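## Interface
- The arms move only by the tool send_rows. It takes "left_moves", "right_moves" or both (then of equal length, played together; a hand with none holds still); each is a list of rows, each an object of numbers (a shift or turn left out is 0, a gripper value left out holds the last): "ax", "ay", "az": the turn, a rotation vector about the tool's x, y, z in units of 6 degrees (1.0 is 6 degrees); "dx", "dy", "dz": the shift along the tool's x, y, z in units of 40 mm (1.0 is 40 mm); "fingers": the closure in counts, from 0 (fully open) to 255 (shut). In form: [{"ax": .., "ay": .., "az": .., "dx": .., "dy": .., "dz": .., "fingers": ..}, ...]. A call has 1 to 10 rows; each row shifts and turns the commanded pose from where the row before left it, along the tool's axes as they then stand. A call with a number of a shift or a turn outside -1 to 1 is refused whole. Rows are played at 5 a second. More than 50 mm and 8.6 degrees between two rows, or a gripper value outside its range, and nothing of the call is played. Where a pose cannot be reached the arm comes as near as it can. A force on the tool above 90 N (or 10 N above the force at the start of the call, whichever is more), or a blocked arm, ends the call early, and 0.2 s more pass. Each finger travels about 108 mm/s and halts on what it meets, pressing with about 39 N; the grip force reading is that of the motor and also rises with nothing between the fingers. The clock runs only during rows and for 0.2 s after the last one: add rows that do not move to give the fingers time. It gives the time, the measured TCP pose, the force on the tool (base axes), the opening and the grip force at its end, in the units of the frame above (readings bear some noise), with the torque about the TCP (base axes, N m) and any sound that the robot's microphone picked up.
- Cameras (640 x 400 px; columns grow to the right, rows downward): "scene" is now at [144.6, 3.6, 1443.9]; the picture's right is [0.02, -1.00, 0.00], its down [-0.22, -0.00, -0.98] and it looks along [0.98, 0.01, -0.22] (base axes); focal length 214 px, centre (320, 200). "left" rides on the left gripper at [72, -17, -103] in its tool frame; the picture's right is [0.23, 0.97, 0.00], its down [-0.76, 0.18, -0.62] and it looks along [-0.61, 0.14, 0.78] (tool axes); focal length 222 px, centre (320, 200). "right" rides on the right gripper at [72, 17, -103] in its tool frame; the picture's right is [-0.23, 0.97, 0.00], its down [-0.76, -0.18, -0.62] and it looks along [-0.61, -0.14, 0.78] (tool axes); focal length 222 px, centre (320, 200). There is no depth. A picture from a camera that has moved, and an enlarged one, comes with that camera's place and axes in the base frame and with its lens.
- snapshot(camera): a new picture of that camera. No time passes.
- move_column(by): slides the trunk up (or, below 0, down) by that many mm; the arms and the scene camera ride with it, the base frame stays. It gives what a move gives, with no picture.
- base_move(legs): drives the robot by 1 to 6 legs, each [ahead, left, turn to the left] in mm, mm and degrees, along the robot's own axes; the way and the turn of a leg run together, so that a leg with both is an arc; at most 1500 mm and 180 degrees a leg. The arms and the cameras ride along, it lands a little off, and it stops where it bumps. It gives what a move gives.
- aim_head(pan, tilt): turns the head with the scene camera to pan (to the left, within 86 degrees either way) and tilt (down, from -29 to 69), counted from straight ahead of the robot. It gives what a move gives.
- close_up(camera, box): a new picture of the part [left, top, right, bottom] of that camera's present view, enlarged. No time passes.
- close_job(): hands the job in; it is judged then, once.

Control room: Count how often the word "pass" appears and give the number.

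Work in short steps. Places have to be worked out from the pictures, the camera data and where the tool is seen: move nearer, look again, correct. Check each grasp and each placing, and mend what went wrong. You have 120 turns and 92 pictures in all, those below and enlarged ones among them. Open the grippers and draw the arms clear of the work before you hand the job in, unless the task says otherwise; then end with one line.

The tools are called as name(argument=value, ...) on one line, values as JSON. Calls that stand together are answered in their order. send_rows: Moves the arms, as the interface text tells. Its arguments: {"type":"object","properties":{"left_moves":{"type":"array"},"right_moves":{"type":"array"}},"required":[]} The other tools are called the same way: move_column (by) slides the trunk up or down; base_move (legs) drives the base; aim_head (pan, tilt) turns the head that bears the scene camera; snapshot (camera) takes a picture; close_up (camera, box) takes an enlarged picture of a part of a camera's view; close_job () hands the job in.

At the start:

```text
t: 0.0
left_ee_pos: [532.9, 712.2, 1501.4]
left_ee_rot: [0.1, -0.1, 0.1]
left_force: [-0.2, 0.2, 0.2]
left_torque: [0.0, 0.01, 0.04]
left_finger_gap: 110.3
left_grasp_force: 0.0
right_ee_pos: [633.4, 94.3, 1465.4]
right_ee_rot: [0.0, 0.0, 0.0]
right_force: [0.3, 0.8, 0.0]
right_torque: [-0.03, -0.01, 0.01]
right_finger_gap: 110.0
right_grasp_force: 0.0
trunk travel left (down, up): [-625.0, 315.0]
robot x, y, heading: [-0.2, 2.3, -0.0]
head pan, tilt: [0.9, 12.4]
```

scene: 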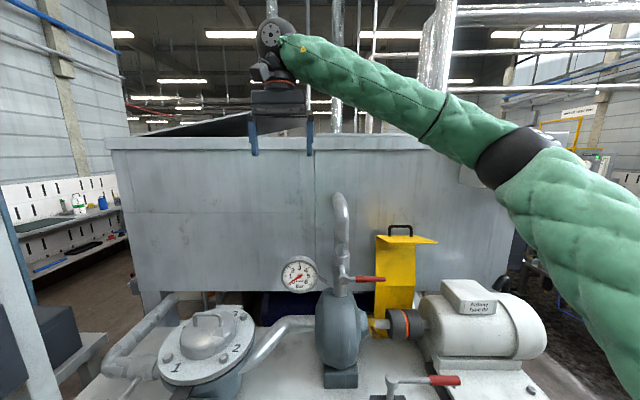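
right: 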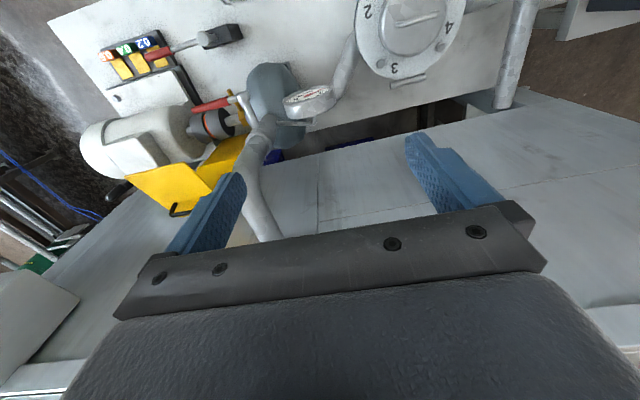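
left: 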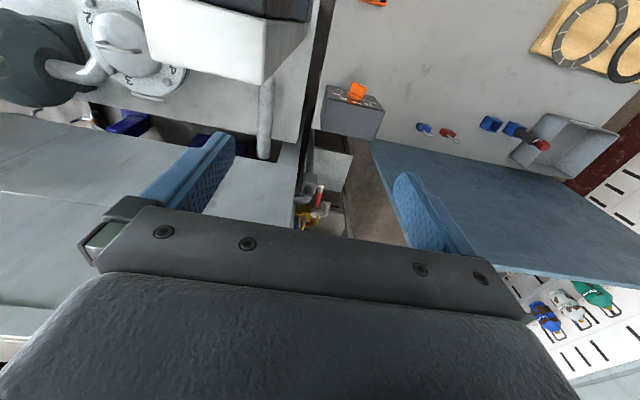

........

> _SHORT PROBLEM_: Transcribe the whole listing exactly. Pictures are excluded. Put each line that is not blank into a JSON list as a string.

> _COMPLETED TASK_:
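[
  "## Interface",
  "- The arms move only by the tool send_rows. It takes \"left_moves\", \"right_moves\" or both (then of equal length, played together; a hand with none holds still); each is a list of rows, each an object of numbers (a shift or turn left out is 0, a gripper value left out holds the last): \"ax\", \"ay\", \"az\": the turn, a rotation vector about the tool's x, y, z in units of 6 degrees (1.0 is 6 degrees); \"dx\", \"dy\", \"dz\": the shift along the tool's x, y, z in units of 40 mm (1.0 is 40 mm); \"fingers\": the closure in counts, from 0 (fully open) to 255 (shut). In form: [{\"ax\": .., \"ay\": .., \"az\": .., \"dx\": .., \"dy\": .., \"dz\": .., \"fingers\": ..}, ...]. A call has 1 to 10 rows; each row shifts and turns the commanded pose from where the row before left it, along the tool's axes as they then stand. A call with a number of a shift or a turn outside -1 to 1 is refused whole. Rows are played at 5 a second. More than 50 mm and 8.6 degrees between two rows, or a gripper value outside its range, and nothing of the call is played. Where a pose cannot be reached the arm comes as near as it can. A force on the tool above 90 N (or 10 N above the force at the start of the call, whichever is more), or a blocked arm, ends the call early, and 0.2 s more pass. Each finger travels about 108 mm/s and halts on what it meets, pressing with about 39 N; the grip force reading is that of the motor and also rises with nothing between the fingers. The clock runs only during rows and for 0.2 s after the last one: add rows that do not move to give the fingers time. It gives the time, the measured TCP pose, the force on the tool (base axes), the opening and the grip force at its end, in the units of the frame above (readings bear some noise), with the torque about the TCP (base axes, N m) and any sound that the robot's microphone picked up.",
  "- Cameras (640 x 400 px; columns grow to the right, rows downward): \"scene\" is now at [144.6, 3.6, 1443.9]; the picture's right is [0.02, -1.00, 0.00], its down [-0.22, -0.00, -0.98] and it looks along [0.98, 0.01, -0.22] (base axes); focal length 214 px, centre (320, 200). \"left\" rides on the left gripper at [72, -17, -103] in its tool frame; the picture's right is [0.23, 0.97, 0.00], its down [-0.76, 0.18, -0.62] and it looks along [-0.61, 0.14, 0.78] (tool axes); focal length 222 px, centre (320, 200). \"right\" rides on the right gripper at [72, 17, -103] in its tool frame; the picture's right is [-0.23, 0.97, 0.00], its down [-0.76, -0.18, -0.62] and it looks along [-0.61, -0.14, 0.78] (tool axes); focal length 222 px, centre (320, 200). There is no depth. A picture from a camera that has moved, and an enlarged one, comes with that camera's place and axes in the base frame and with its lens.",
  "- snapshot(camera): a new picture of that camera. No time passes.",
  "- move_column(by): slides the trunk up (or, below 0, down) by that many mm; the arms and the scene camera ride with it, the base frame stays. It gives what a move gives, with no picture.",
  "- base_move(legs): drives the robot by 1 to 6 legs, each [ahead, left, turn to the left] in mm, mm and degrees, along the robot's own axes; the way and the turn of a leg run together, so that a leg with both is an arc; at most 1500 mm and 180 degrees a leg. The arms and the cameras ride along, it lands a little off, and it stops where it bumps. It gives what a move gives.",
  "- aim_head(pan, tilt): turns the head with the scene camera to pan (to the left, within 86 degrees either way) and tilt (down, from -29 to 69), counted from straight ahead of the robot. It gives what a move gives.",
  "- close_up(camera, box): a new picture of the part [left, top, right, bottom] of that camera's present view, enlarged. No time passes.",
  "- close_job(): hands the job in; it is judged then, once.",
  "Control room: Count how often the word \"pass\" appears and give the number.",
  "Work in short steps. Places have to be worked out from the pictures, the camera data and where the tool is seen: move nearer, look again, correct. Check each grasp and each placing, and mend what went wrong. You have 120 turns and 92 pictures in all, those below and enlarged ones among them. Open the grippers and draw the arms clear of the work before you hand the job in, unless the task says otherwise; then end with one line.",
  "The tools are called as name(argument=value, ...) on one line, values as JSON. Calls that stand together are answered in their order. send_rows: Moves the arms, as the interface text tells. Its arguments: {\"type\":\"object\",\"properties\":{\"left_moves\":{\"type\":\"array\"},\"right_moves\":{\"type\":\"array\"}},\"required\":[]} The other tools are called the same way: move_column (by) slides the trunk up or down; base_move (legs) drives the base; aim_head (pan, tilt) turns the head that bears the scene camera; snapshot (camera) takes a picture; close_up (camera, box) takes an enlarged picture of a part of a camera's view; close_job () hands the job in.",
  "At the start:",
  "```text",
  "t: 0.0",
  "left_ee_pos: [532.9, 712.2, 1501.4]",
  "left_ee_rot: [0.1, -0.1, 0.1]",
  "left_force: [-0.2, 0.2, 0.2]",
  "left_torque: [0.0, 0.01, 0.04]",
  "left_finger_gap: 110.3",
  "left_grasp_force: 0.0",
  "right_ee_pos: [633.4, 94.3, 1465.4]",
  "right_ee_rot: [0.0, 0.0, 0.0]",
  "right_force: [0.3, 0.8, 0.0]",
  "right_torque: [-0.03, -0.01, 0.01]",
  "right_finger_gap: 110.0",
  "right_grasp_force: 0.0",
  "trunk travel left (down, up): [-625.0, 315.0]",
  "robot x, y, heading: [-0.2, 2.3, -0.0]",
  "head pan, tilt: [0.9, 12.4]",
  "```",
  "scene: ",
  "right: ",
  "left: "
]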